Newark Public Schools has seen an increase in the number of students with disabilities. Last school year, nearly 7,000 students with disabilities enrolled in the district, highlighting a growing need to support students who require a range of special education services. In recent years, the district has faced challenges in supporting them.
At the beginning of the 2024-25 school year, several parents of children with disabilities told Chalkbeat Newark that on the first day of school, they were told their child did not have a school placement. Other parents said they were told their child was enrolled at a different school. The district that year had also opened the new Branch Brook Elementary School, formerly known as ECC-North, and welcomed 48 pre-K to second grade students with disabilities in the school’s first year.
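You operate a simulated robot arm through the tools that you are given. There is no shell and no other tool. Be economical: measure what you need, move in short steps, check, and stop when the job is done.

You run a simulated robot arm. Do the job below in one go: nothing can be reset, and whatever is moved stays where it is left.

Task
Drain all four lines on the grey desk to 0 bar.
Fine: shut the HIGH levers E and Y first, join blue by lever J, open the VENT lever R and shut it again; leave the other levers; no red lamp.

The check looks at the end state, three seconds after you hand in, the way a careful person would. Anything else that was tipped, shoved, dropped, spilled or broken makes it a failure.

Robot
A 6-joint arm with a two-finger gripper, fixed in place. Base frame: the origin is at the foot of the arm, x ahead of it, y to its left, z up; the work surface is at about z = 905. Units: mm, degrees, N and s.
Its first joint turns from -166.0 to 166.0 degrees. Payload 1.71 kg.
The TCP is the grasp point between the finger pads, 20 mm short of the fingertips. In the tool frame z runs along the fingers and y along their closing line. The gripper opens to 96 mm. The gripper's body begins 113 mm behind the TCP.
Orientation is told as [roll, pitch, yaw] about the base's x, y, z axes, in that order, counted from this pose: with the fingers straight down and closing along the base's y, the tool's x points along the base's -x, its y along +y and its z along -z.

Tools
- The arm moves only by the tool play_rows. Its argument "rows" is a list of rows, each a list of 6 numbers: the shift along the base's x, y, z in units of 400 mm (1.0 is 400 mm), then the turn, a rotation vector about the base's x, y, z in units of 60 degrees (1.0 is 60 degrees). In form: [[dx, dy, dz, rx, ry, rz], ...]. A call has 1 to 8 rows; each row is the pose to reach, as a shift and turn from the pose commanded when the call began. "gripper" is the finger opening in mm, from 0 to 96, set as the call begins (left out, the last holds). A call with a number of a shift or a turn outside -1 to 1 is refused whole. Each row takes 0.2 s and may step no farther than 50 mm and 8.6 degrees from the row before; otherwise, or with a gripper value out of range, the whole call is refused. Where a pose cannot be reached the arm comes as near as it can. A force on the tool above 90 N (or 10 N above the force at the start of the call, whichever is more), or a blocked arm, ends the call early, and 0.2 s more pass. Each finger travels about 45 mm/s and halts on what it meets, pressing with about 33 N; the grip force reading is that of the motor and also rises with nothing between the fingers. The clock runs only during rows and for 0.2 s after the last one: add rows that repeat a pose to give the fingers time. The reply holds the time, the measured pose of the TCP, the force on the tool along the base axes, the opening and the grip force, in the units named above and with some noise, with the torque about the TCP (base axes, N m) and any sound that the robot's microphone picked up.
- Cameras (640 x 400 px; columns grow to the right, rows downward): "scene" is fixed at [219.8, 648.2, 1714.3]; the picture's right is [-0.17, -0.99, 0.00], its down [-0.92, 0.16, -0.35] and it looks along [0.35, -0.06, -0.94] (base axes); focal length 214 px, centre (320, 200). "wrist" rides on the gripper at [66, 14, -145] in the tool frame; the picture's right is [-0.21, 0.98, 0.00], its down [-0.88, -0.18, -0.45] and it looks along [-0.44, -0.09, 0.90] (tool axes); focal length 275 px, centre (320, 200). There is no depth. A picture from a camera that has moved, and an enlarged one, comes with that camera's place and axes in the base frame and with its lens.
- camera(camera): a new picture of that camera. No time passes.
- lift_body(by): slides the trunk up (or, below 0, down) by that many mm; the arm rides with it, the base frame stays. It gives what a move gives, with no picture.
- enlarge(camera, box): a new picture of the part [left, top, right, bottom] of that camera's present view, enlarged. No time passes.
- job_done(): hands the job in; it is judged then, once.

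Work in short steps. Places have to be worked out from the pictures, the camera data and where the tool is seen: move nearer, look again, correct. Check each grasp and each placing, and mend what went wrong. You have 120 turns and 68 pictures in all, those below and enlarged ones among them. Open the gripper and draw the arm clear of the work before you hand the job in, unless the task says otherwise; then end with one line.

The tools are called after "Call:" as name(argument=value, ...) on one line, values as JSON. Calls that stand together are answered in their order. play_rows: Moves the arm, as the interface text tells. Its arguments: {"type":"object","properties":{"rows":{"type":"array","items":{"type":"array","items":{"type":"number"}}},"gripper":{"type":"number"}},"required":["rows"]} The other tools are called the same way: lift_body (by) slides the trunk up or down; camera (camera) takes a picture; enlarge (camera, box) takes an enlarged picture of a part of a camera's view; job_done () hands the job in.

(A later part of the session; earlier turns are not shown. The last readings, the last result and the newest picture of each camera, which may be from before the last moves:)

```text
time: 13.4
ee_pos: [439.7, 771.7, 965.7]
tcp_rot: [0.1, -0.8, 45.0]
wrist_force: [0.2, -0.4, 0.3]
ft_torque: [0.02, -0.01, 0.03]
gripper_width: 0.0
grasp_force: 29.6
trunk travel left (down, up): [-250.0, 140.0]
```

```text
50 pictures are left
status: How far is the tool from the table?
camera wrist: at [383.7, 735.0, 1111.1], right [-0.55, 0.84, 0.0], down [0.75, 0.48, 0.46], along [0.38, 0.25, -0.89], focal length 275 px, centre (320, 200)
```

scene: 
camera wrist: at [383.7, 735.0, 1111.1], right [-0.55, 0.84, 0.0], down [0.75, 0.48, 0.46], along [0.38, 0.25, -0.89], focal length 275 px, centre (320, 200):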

In 2022, the state education department found the district had problems with reporting in education plans, notifying parents of meetings, and missing meetings with parents and students with disabilities as part of responsibilities mandated under the Individuals with Disabilities Act, or IDEA. The state ordered the district to take corrective action by November 2022. And in 2019, the state education department also cited the district for failing to meet key mandates related to education plans for students with disabilities.
Kinsell, of the SPAN Parent Advocacy Network, also hopes that the state’s new IEP working group, set to be organized in the coming months, will find new solutions to improve the process in schools. The working group’s recommendations will cover areas including comparing IEP practices in different states and districts, reviewing research, identifying legal limitations, and suggesting improvements.
The group, which will be made up of school leaders, teachers, child study team members, parents, and those with experience representing students with disabilities, must create a report with recommendations no later than four months after the group convenes, according to the new law.